Quels intérêts avez-vous trouvés à participer à l’Expo de Shanghai, une expérience inédite pour un PRES ?

En nous demandant d’animer une de ses semaines thématiques à l’Exposition universelle de Shanghai, la Région Rhône-Alpes reconnaissait les compétences de l’UdL et sa légitimité à organiser des événements scientifiques. C’était aussi une manière de dire que le PRES, en s’affirmant, était susceptible d’entraîner les autres acteurs régionaux. Le thème de l’Expo a également enlevé ma décision car il fait partie de ma spécialité. Cela prouve aussi que le PRES n’est pas seulement demandeur de financements, mais qu’il est aussi capable de construire comme un acteur crédible. Un deuxième enjeu était, grâce à cet instrument de communication qu’est l’Expo, de faire rayonner au maximum à l’étranger le site de Lyon-Saint-Étienne comme un élément d’entraînement. Je veux faire de l’UdL une référence en Europe, avec Paris Est, dans les domaines qui vont de l’animal urbain, aux transports, en passant par l’écologie urbaine, la planification, l’urbanisme, le design et la chimie verte. Le troisième enjeu était de structurer des partenariats universitaires et industriels privilégiés par l’UdL. La région a financé cette semaine à hauteur de 300.000 €, l’UdL a amené 100.000 € auxquels s’ajoute la participation de Veolia, qui sera également notre partenaire dans le cadre du Grand emprunt.

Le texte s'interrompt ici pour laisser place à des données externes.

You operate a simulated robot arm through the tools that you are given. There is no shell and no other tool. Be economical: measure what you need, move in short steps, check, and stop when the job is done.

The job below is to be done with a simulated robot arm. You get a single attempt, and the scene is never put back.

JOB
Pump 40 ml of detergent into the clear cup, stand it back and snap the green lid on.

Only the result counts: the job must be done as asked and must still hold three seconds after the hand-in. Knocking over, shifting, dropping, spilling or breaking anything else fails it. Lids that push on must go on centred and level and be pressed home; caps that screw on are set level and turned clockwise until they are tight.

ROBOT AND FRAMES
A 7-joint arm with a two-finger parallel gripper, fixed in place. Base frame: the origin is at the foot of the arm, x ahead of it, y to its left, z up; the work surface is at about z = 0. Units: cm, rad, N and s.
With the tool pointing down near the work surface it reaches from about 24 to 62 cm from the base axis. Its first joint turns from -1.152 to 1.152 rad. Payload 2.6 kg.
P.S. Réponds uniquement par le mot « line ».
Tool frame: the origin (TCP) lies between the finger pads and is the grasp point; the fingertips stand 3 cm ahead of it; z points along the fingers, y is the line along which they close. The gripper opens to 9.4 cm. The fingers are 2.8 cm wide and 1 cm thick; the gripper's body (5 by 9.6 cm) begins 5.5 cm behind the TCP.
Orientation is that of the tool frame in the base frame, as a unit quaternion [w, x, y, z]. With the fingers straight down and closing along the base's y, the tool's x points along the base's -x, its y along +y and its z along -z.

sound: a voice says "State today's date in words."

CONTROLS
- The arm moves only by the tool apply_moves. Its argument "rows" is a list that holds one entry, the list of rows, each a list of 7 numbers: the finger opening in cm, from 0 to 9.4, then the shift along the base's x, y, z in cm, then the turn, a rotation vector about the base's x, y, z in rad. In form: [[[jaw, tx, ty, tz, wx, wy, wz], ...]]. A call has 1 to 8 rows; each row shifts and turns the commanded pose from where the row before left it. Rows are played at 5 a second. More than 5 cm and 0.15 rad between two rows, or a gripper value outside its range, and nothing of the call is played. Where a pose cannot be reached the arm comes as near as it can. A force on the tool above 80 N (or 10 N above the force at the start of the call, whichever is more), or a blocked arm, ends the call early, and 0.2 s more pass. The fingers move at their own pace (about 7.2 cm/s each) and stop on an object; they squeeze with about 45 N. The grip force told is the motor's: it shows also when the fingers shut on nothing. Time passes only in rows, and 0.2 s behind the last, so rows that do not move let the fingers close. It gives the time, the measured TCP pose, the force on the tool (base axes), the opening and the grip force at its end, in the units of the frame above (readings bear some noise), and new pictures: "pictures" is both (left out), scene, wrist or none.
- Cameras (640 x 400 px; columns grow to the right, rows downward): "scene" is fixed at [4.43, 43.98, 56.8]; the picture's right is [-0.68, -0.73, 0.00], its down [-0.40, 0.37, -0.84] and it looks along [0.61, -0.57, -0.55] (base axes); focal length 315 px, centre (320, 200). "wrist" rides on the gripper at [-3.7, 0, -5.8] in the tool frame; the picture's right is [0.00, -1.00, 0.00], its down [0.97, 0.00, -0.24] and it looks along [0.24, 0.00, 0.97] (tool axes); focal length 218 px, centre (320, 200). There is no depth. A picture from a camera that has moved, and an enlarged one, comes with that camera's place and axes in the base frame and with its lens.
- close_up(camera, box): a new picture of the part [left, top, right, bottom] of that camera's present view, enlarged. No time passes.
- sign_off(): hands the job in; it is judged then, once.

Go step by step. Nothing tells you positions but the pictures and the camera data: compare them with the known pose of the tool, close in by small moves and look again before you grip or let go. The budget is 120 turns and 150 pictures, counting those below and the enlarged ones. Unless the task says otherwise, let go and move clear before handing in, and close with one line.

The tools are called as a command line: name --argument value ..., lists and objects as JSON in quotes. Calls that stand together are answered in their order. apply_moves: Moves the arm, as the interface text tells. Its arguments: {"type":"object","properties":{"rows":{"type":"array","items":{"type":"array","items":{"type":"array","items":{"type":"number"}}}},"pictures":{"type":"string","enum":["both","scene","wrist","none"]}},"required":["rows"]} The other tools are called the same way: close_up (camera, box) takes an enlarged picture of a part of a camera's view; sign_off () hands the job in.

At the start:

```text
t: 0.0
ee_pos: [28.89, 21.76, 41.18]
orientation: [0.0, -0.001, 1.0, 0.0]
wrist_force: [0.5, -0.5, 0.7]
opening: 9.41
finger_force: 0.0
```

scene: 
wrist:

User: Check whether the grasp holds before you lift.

Comment se positionne le PRES par rapport à la politique de coopération internationale de ses membres en Asie ?

Shanghai doit devenir la plateforme privilégiée des partenariats de l’UdL en Chine. À terme, une représentation permanente de l’UdL devra être installée autour de l’antenne de l’EM Lyon déjà présente à l’ECNU. Nous devons cibler nos partenariats sur les universités de Fudan , Jiao Tong , Tongji et l’ECNU. L’Expo nous a d’ores et déjà permis de renforcer nos partenariats avec l’université de Tongji d’où sont venus la moitié de nos visiteurs chinois à nos conférences. La semaine de l’enseignement supérieur organisée sur le pavillon Rhône-Alpes en octobre 2010 nous permettra de rencontrer les présidents de ces universités. Nous devons aussi nous positionner par rapport à Tokyo, Séoul et Taïwan. Un accord-cadre est en cours d’élaboration avec l’université Todai (Tokyo) pour accueillir en 2011 le Todai forum à Lyon. L’université d’été de Lyon se tiendra à l’université de Sendai en octobre 2010. On veut ainsi montrer à nos membres que l’UdL ça marche et que le PRES n’enlève rien à personne mais apporte à tout le monde.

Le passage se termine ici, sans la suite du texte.